We coach more than our fair share of primary care professionals here – and they’re often slow to reach out. Our experience suggests there are two reasons for this. Firstly, personal coaching can seem a little self-indulgent when everyone else in the practice is just so desperately busy. Secondly, the training many doctors receive suggests they’re supposed to know all the answers anyway – saying “I simply don’t know where to go from here” is rarely considered acceptable.

Sadly, we pick up many of our clients way too far down the road… by now they are desperate, burned-out, shells of their former selves, and – quite apart from the misery they (and their families) endure – they have become a grievous waste of expensive human resource.
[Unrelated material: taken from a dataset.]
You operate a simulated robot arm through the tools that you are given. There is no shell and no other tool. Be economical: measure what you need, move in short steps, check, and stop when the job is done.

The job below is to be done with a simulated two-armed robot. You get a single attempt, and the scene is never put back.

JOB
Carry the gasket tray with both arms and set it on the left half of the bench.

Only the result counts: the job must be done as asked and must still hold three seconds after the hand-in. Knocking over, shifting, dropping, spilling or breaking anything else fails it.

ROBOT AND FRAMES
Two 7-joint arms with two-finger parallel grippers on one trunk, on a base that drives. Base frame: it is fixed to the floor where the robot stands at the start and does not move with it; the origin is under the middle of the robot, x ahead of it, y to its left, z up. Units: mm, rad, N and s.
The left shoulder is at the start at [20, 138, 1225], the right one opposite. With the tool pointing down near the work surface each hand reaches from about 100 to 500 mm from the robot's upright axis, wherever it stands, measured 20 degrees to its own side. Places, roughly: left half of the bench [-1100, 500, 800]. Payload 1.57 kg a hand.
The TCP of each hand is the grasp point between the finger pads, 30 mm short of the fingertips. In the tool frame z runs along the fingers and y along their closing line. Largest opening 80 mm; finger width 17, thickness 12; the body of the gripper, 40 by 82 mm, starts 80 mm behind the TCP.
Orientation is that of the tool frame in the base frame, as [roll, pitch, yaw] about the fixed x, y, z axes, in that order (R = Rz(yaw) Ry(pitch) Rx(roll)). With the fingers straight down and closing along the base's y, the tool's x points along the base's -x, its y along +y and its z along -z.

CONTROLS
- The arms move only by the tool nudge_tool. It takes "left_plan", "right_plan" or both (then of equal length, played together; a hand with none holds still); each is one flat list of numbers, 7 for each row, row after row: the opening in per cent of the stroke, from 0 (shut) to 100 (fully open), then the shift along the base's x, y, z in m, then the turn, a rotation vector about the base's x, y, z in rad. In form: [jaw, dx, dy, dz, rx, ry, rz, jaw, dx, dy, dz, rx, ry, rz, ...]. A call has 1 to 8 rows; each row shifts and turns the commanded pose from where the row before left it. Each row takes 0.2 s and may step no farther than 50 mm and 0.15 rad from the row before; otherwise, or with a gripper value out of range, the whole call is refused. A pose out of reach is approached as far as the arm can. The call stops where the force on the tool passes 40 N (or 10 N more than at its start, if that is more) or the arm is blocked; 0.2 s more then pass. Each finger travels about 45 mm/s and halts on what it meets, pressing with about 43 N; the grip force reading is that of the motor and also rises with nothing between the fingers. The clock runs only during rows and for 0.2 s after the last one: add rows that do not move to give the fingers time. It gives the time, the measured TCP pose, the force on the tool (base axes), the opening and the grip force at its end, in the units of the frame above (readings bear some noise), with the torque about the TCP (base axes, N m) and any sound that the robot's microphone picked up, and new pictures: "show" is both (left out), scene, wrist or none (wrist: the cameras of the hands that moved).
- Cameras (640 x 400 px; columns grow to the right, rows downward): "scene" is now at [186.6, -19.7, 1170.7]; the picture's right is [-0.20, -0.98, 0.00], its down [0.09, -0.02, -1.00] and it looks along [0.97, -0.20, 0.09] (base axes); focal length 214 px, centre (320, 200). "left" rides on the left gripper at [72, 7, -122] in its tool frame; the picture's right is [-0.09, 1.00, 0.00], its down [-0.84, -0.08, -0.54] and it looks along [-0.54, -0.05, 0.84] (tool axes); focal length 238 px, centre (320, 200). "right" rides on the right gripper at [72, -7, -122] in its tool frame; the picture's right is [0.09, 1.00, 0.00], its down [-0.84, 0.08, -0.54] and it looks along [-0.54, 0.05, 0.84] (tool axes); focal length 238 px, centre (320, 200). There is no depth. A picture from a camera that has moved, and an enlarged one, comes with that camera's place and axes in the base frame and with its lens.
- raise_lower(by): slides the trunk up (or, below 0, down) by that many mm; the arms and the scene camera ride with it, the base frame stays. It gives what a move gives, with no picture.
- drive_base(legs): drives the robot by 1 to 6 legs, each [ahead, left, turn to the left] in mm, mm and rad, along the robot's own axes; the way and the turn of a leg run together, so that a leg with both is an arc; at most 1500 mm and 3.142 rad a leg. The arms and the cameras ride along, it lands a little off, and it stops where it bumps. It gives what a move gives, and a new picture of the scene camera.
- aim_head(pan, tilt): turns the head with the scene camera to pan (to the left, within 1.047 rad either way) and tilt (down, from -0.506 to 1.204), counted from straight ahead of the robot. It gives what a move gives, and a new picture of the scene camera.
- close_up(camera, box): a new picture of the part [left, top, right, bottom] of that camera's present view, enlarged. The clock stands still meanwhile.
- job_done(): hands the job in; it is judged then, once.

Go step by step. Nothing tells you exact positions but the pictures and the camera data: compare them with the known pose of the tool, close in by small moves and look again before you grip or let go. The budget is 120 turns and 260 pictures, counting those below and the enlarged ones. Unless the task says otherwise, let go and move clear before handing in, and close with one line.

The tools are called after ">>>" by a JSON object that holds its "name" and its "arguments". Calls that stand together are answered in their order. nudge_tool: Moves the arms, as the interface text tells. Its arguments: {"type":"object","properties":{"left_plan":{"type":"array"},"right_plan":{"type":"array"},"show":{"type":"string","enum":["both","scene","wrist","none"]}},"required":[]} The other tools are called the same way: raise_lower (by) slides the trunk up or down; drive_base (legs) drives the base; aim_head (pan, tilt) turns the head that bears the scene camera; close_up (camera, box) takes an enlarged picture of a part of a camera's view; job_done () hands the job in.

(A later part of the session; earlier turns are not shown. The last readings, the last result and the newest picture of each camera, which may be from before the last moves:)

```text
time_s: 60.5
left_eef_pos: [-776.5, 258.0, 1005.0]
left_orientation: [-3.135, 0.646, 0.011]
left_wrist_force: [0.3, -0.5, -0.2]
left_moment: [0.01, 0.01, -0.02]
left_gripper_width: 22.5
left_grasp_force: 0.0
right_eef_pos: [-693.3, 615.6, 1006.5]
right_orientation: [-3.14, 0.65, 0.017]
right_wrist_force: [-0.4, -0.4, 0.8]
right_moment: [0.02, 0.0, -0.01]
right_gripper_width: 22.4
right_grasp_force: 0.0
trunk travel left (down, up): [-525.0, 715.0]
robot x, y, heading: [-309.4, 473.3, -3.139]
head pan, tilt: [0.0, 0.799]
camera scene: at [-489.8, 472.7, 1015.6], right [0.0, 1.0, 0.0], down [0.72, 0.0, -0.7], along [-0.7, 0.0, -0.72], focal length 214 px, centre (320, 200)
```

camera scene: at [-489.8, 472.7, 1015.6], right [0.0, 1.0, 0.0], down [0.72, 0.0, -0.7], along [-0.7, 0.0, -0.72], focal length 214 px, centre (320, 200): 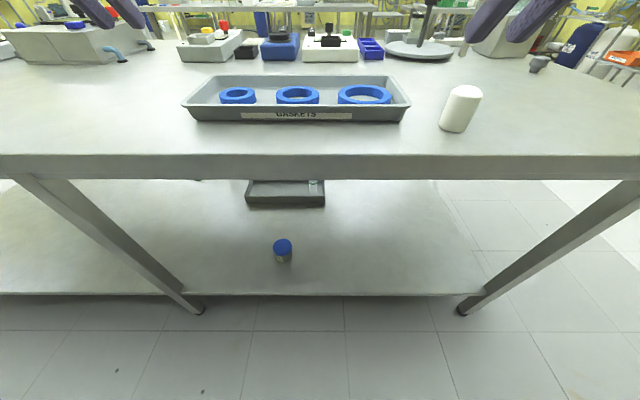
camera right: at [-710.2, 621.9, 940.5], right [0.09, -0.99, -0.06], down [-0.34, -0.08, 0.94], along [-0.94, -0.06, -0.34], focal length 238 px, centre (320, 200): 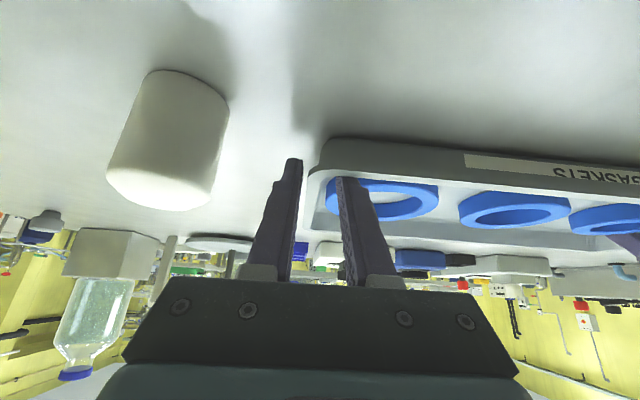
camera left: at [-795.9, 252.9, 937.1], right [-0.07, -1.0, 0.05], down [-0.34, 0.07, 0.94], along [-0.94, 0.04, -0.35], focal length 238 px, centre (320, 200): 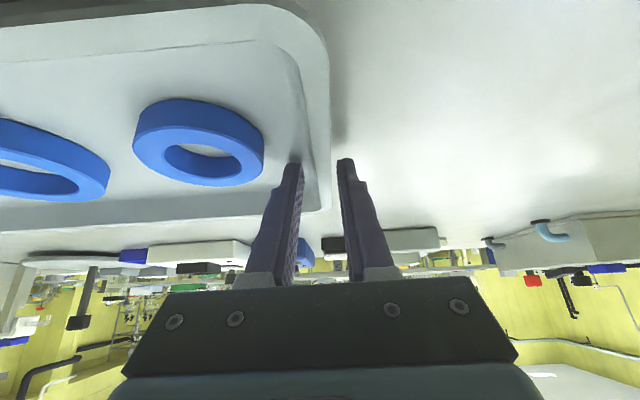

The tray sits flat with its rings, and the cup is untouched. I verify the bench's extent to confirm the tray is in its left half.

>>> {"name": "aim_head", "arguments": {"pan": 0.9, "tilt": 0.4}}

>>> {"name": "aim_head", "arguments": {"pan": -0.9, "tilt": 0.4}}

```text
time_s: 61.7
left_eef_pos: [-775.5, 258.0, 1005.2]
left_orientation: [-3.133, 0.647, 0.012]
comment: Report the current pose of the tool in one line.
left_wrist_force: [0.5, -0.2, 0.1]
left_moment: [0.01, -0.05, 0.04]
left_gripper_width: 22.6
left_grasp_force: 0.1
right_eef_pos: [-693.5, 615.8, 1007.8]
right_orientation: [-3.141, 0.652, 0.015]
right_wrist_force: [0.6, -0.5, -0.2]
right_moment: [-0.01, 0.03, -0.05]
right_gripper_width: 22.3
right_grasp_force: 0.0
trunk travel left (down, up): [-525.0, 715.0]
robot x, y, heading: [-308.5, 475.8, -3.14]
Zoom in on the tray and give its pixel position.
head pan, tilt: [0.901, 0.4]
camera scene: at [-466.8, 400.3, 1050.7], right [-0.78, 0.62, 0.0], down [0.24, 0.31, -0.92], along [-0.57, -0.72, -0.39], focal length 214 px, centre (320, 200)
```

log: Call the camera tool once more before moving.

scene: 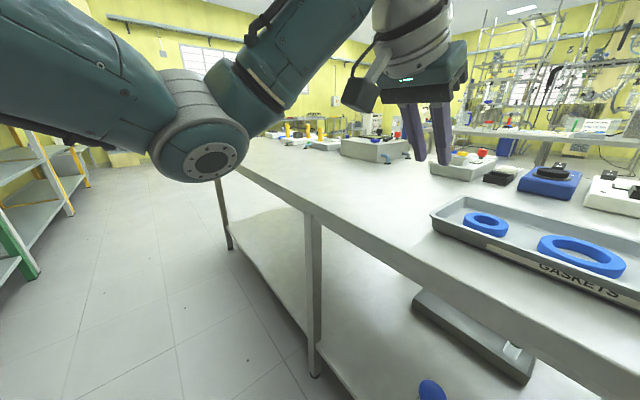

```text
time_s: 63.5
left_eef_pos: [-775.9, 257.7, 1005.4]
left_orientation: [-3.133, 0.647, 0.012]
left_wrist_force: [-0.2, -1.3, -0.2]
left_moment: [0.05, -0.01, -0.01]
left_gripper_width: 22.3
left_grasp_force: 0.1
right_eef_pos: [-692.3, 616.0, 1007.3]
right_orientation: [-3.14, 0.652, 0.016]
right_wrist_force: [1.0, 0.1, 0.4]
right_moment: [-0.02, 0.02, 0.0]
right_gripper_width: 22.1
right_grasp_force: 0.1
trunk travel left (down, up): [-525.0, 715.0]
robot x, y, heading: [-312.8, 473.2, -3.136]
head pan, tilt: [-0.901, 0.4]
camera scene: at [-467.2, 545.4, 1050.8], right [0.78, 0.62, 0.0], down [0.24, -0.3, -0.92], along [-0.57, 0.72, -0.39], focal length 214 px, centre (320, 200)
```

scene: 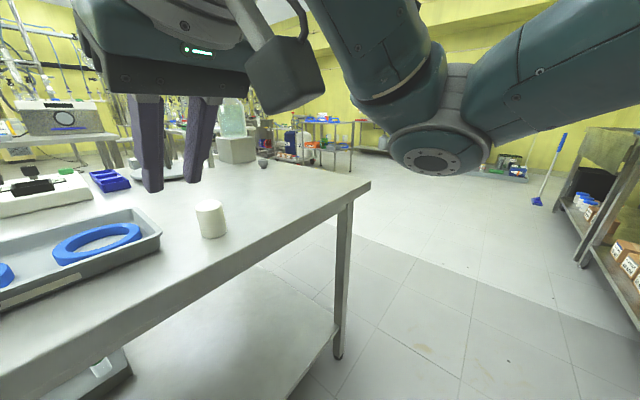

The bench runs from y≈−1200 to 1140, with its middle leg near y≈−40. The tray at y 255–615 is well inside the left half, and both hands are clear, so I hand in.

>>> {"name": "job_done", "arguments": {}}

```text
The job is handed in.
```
It is our belief that we all deserve to be the very best possible version of ourselves – it is in this way that we achieve ultimate fulfilment and make the best contribution to the communities we would aspire to serve. Often the person we have got used to being is not necessarily the person we really are.

As we begin to help our most damaged clients reverse out of the cul-de-sac which has become the metaphor for their prevailing experience, we typically ask them what they really want and need from their lives. And it used to surprise us that so few people knew that – but no longer! It seems that many of us begin a journey “which seemed the right thing to do” or because the biggest influencers on our careers thought they knew best. As life unfolds, as the environment and our personal needs change, it is very difficult to objectively reassess our position on the map of the world because, as Einstein is credited with saying, “problems can’t be solved using the same thinking that created them.”

So – what are our ‘needs’?

The way we typically position this is to imagine – from the moment we step out of bed in the mornings – that we are driven through our day by nine internal engines (think ‘airliner’, with its multiple engines). Our research suggests that we each have the same engines, but they vary hugely in their relative power. We have named these needs: Meaningful Work, Creativity, Status, Expertise, Power and Influence, Autonomy, are amongst them. These engines drive us through the day, and it is vital that we have our needs met – they are far more important than just ‘wants’.

As we start to explore the lives of our most challenging clients it is almost invariably the case – there are very few exceptions – that they have not understood, and certainly not been meeting, their most important needs for an extended period. Provided our mental health is in good shape, we can all accommodate temporary deficiencies – that’s a situation perceived as ‘frustration’. But over the long term the consequences of this slowly become evident both to ourselves and others. Breakdown is the eventual result.

We encourage all the professionals we work with to regularly appraise their Key Internal Drivers, as we call them – since they typically change dramatically as we transition through key life events. This review becomes a personal compass – decisions become easy: take the option which is going to best support your key internal drivers… because much of good mental health depends upon it.